Print all of the data exactly as written.
--- Start Data ---
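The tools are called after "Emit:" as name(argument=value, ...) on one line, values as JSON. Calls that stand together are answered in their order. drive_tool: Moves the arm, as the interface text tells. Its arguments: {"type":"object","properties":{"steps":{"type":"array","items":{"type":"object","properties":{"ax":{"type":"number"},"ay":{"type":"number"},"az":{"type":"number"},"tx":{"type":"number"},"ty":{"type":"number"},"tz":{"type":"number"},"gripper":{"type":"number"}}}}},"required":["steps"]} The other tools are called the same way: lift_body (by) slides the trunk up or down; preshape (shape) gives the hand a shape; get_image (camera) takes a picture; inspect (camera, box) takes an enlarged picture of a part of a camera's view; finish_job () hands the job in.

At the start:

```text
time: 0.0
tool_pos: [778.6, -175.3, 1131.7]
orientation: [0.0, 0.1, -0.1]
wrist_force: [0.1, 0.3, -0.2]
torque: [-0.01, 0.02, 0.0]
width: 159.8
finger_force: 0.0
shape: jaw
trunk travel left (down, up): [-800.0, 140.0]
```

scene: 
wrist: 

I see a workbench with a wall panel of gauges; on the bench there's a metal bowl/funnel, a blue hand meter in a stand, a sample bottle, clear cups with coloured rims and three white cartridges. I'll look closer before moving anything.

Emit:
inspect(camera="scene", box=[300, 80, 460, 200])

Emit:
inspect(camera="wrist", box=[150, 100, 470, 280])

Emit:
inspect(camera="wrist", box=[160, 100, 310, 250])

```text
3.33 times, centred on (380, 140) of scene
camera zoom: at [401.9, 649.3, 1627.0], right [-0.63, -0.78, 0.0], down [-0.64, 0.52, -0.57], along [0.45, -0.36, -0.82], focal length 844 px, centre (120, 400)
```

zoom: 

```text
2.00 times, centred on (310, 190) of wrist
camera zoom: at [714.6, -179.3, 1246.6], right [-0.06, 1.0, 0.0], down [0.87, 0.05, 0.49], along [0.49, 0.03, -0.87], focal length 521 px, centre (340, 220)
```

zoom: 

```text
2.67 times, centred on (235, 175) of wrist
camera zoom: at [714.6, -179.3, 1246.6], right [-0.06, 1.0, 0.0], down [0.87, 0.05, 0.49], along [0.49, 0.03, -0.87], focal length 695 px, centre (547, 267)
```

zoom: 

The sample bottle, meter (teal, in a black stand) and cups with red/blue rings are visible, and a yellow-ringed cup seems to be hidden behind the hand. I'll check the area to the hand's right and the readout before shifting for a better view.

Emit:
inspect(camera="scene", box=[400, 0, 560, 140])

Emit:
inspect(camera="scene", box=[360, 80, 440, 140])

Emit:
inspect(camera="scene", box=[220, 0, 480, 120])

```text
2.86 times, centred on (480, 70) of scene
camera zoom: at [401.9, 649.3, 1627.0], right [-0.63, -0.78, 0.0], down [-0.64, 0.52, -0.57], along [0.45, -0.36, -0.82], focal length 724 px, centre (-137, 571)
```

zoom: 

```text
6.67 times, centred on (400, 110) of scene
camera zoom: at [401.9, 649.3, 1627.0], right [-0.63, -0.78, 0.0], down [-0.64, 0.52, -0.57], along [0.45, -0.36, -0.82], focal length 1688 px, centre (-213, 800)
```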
--- End Data ---
## [Reply to the task]
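The tools are called after "Emit:" as name(argument=value, ...) on one line, values as JSON. Calls that stand together are answered in their order. drive_tool: Moves the arm, as the interface text tells. Its arguments: {"type":"object","properties":{"steps":{"type":"array","items":{"type":"object","properties":{"ax":{"type":"number"},"ay":{"type":"number"},"az":{"type":"number"},"tx":{"type":"number"},"ty":{"type":"number"},"tz":{"type":"number"},"gripper":{"type":"number"}}}}},"required":["steps"]} The other tools are called the same way: lift_body (by) slides the trunk up or down; preshape (shape) gives the hand a shape; get_image (camera) takes a picture; inspect (camera, box) takes an enlarged picture of a part of a camera's view; finish_job () hands the job in.

At the start:

```text
time: 0.0
tool_pos: [778.6, -175.3, 1131.7]
orientation: [0.0, 0.1, -0.1]
wrist_force: [0.1, 0.3, -0.2]
torque: [-0.01, 0.02, 0.0]
width: 159.8
finger_force: 0.0
shape: jaw
trunk travel left (down, up): [-800.0, 140.0]
```

scene: 
wrist: 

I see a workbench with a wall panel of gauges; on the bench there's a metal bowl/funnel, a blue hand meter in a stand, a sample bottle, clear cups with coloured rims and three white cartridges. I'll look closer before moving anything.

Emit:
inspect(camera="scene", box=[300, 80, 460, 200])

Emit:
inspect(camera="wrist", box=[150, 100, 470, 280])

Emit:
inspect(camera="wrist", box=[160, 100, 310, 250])

```text
3.33 times, centred on (380, 140) of scene
camera zoom: at [401.9, 649.3, 1627.0], right [-0.63, -0.78, 0.0], down [-0.64, 0.52, -0.57], along [0.45, -0.36, -0.82], focal length 844 px, centre (120, 400)
```

zoom: 

```text
2.00 times, centred on (310, 190) of wrist
camera zoom: at [714.6, -179.3, 1246.6], right [-0.06, 1.0, 0.0], down [0.87, 0.05, 0.49], along [0.49, 0.03, -0.87], focal length 521 px, centre (340, 220)
```

zoom: 

```text
2.67 times, centred on (235, 175) of wrist
camera zoom: at [714.6, -179.3, 1246.6], right [-0.06, 1.0, 0.0], down [0.87, 0.05, 0.49], along [0.49, 0.03, -0.87], focal length 695 px, centre (547, 267)
```

zoom: 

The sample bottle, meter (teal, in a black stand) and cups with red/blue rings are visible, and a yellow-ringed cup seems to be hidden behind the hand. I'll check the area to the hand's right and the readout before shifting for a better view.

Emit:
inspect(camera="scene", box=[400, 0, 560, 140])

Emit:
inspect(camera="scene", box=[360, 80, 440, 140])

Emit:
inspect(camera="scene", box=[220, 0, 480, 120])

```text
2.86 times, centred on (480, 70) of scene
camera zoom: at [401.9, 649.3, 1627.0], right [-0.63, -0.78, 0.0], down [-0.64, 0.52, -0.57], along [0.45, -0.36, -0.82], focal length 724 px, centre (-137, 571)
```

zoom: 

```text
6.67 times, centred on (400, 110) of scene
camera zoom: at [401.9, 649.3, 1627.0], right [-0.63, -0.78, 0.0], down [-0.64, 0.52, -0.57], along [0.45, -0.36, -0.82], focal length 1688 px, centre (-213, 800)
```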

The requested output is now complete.